Editor   |    05 Mei 2025    |   06:51:00 WITA

Bali: Prajurit Ramah Menolak Gerong
Ilustrasi: Senyum ramah Bali menyimpan bara prajurit, menolak gerong demi harmoni Pulau Dewata. (podiumnews)

BAGAIKAN ukiran halus pada batu karang yang kokoh, karakter manusia Bali yang menghuni “pulau sorga” ini menyimpan dualitas yang menawan. Dunia mengenalnya lewat keramahan menyama braya yang menyentuh dan kesopanan budi pekerti, namun di kedalaman jiwa itu bersemayam warisan "prajurit" yang gagah berani – jejak sejarah kerajaan-kerajaan Bali yang perkasa dan benih keberanian ksatria Majapahit yang pernah menorehkan tinta emas di tanah ini.

Warisan ini termanifestasi dalam keberanian ekstrem seperti puputan, sebuah pilihan perlawanan habis-habisan yang jauh melampaui konsep "ngamuk" di Jawa, yang lebih bersifat individual.
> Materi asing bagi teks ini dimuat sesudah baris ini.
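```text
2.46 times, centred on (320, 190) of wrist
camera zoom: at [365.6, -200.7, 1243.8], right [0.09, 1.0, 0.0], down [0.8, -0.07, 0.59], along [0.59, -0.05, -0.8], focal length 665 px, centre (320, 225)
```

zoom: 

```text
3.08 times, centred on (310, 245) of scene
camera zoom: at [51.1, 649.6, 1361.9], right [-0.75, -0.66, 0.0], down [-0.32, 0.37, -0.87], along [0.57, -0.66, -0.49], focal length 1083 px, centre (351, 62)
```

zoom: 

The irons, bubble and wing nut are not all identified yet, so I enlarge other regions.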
Bahkan hingga kini, jejak mentalitas dan ketangguhan fisik "prajurit" itu dapat diamati dalam banyaknya putra Bali yang sukses dalam karir militer, kepolisian, dan birokrasi.

Namun, ketenangan dan keramahan Bali saat ini tengah diuji dengan munculnya fenomena "premanisme" yang seringkali berkedok organisasi masyarakat (ormas) dan berasal dari luar pulau. Kehadiran kelompok-kelompok ini memicu kewaspadaan dan penolakan dari sebagian besar masyarakat Bali, sebuah reaksi yang berakar pada pemahaman mendalam akan potensi ancaman terhadap harmoni dan nilai-nilai luhur Pulau Dewata.
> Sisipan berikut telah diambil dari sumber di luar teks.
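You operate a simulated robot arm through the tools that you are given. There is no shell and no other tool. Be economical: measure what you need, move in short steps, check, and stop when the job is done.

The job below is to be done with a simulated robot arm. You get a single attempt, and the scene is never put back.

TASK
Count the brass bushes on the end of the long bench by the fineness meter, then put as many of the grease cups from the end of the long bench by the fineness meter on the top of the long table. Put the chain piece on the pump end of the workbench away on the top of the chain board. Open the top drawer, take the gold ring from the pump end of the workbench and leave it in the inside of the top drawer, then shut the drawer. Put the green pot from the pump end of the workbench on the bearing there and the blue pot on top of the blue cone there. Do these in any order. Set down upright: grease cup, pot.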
Penolakan ini bukanlah sekadar xenofobia, melainkan sebuah respons naluriah untuk melindungi taksu (karisma spiritual) dan keseimbangan sosial Bali. Masyarakat Bali, dengan ingatan kolektif tentang potensi konflik dan trauma masa lalu terkait organisasi tertentu, sangat selektif terhadap kehadiran kekuatan-kekuatan baru. Mereka khawatir bahwa nilai-nilai kekerasan, intimidasi, dan budaya "premanisme" yang dibawa dari luar akan menggerus fondasi Tri Hita Karana dan menyama braya yang menjadi filosofi hidup mereka.
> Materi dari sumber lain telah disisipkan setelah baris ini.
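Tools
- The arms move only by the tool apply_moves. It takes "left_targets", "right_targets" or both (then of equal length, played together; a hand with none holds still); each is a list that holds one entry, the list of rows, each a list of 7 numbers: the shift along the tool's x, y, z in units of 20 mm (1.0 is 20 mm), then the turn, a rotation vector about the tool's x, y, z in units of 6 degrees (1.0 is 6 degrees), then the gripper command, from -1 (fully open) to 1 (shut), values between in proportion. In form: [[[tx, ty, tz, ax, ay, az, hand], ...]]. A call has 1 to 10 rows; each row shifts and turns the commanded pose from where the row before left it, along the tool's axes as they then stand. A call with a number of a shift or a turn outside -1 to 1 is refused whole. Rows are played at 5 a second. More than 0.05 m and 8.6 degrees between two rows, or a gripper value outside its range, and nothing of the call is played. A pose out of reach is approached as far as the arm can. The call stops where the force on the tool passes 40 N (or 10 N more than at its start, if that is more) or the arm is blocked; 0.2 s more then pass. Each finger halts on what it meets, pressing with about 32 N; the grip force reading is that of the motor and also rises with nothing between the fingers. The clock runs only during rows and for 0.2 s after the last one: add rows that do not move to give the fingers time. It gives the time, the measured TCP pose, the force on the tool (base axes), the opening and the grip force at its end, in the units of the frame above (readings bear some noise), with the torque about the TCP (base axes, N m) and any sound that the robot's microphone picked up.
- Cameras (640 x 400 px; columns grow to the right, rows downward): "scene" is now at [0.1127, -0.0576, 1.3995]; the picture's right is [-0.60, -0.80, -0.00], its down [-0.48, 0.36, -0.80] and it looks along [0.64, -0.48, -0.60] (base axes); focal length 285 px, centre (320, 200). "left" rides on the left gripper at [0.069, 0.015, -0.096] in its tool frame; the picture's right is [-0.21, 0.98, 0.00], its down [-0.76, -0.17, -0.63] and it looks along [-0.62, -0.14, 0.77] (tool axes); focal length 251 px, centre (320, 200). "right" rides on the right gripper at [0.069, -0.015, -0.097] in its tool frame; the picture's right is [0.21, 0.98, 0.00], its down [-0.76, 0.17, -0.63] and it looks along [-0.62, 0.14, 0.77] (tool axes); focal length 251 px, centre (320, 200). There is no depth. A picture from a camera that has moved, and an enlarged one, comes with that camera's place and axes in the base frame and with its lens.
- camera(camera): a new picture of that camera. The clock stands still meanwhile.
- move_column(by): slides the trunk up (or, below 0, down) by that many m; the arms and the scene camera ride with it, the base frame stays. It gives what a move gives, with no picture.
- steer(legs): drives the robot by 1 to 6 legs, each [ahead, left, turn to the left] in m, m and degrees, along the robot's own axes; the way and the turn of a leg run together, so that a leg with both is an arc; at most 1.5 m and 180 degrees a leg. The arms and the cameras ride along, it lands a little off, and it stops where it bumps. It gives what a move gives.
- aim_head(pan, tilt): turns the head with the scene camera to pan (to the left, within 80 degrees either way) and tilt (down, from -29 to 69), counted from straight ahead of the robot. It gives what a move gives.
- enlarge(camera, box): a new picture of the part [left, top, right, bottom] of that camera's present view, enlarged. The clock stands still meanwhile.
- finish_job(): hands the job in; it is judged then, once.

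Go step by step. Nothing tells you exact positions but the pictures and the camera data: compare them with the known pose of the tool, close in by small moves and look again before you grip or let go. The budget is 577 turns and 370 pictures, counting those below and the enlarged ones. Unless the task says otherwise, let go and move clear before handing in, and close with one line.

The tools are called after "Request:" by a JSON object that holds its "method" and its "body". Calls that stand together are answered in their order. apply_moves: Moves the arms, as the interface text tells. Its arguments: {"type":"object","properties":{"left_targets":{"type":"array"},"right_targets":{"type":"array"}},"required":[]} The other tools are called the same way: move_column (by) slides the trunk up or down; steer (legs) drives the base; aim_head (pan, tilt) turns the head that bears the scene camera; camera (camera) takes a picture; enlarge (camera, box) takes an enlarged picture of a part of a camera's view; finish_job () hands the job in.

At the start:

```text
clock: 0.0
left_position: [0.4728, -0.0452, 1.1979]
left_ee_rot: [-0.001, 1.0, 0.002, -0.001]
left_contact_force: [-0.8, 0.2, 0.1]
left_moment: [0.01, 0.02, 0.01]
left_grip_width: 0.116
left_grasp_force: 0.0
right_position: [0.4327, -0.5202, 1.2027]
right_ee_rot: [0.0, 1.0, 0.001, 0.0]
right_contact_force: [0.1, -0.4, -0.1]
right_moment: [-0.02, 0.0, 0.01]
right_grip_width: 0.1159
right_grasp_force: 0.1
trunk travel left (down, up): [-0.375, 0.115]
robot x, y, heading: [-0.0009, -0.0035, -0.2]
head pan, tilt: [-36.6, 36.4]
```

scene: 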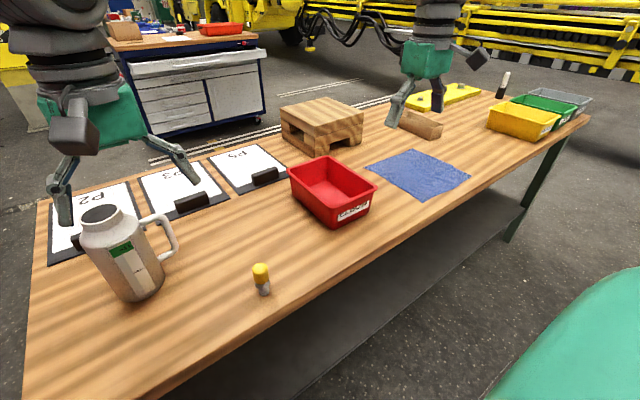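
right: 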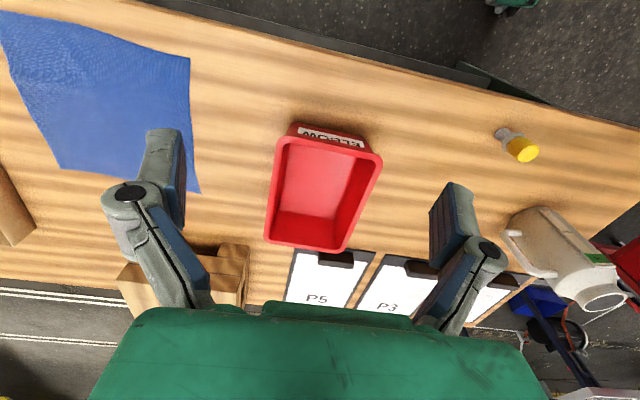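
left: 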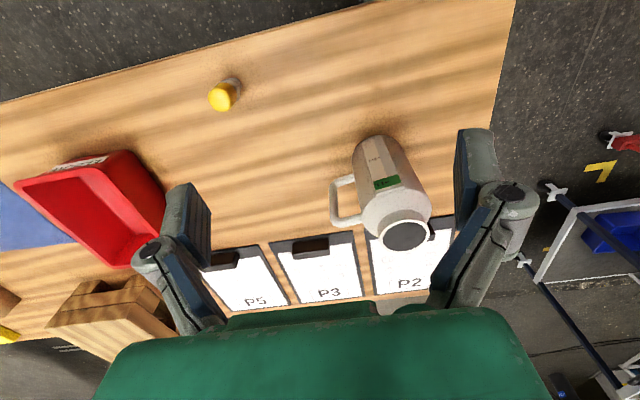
Paradoks karakter Bali kembali berperan di sini. Di satu sisi, keramahan dan keterbukaan adalah bagian integral dari identitas mereka. Namun, di sisi lain, warisan "prajurit" dan insting untuk melindungi wilayah serta nilai-nilai leluhur memicu kewaspadaan yang tinggi terhadap potensi ancaman. Mereka mampu bersikap ramah kepada tamu, namun juga siap berdiri teguh dan menolak segala bentuk gangguan yang dapat merusak kedamaian dan keunikan Bali.

Fenomena "premanisme" berkedok ormas ini dilihat sebagai gerong kekuasaan – upaya untuk meraih pengaruh dan keuntungan dengan cara-cara yang bertentangan dengan nilai-nilai Bali yang menjunjung tinggi kesucian, harmoni, dan gotong royong. Masyarakat Bali, dengan insting "prajurit" yang terpendam, secara kolektif merasakan adanya ancaman terhadap tatanan sosial dan spiritual mereka. Penolakan ini adalah bentuk perlawanan modern, bukan dalam wujud puputan fisik, melainkan dalam kesadaran kolektif untuk mempertahankan identitas dan kedamaian pulau mereka.

Oleh karena itu, respons masyarakat Bali terhadap kehadiran "premanisme" berkedok ormas dari luar pulau bukanlah sekadar penolakan terhadap orang asing. Ini adalah manifestasi dari karakter yang kompleks, di mana keramahan berpadu dengan kewaspadaan seorang "prajurit" yang siap melindungi tanah air dan nilai-nilai luhurnya.

Mereka tahu betul bahwa menjaga taksu Bali berarti menjaga warisan leluhur, termasuk semangat keberanian untuk menolak segala bentuk ancaman terhadap kedamaian dan keunikan pulau dewata. Di sinilah paradoks sang prajurit Pulau Dewata menemukan relevansinya dalam konteks kekinian. (*)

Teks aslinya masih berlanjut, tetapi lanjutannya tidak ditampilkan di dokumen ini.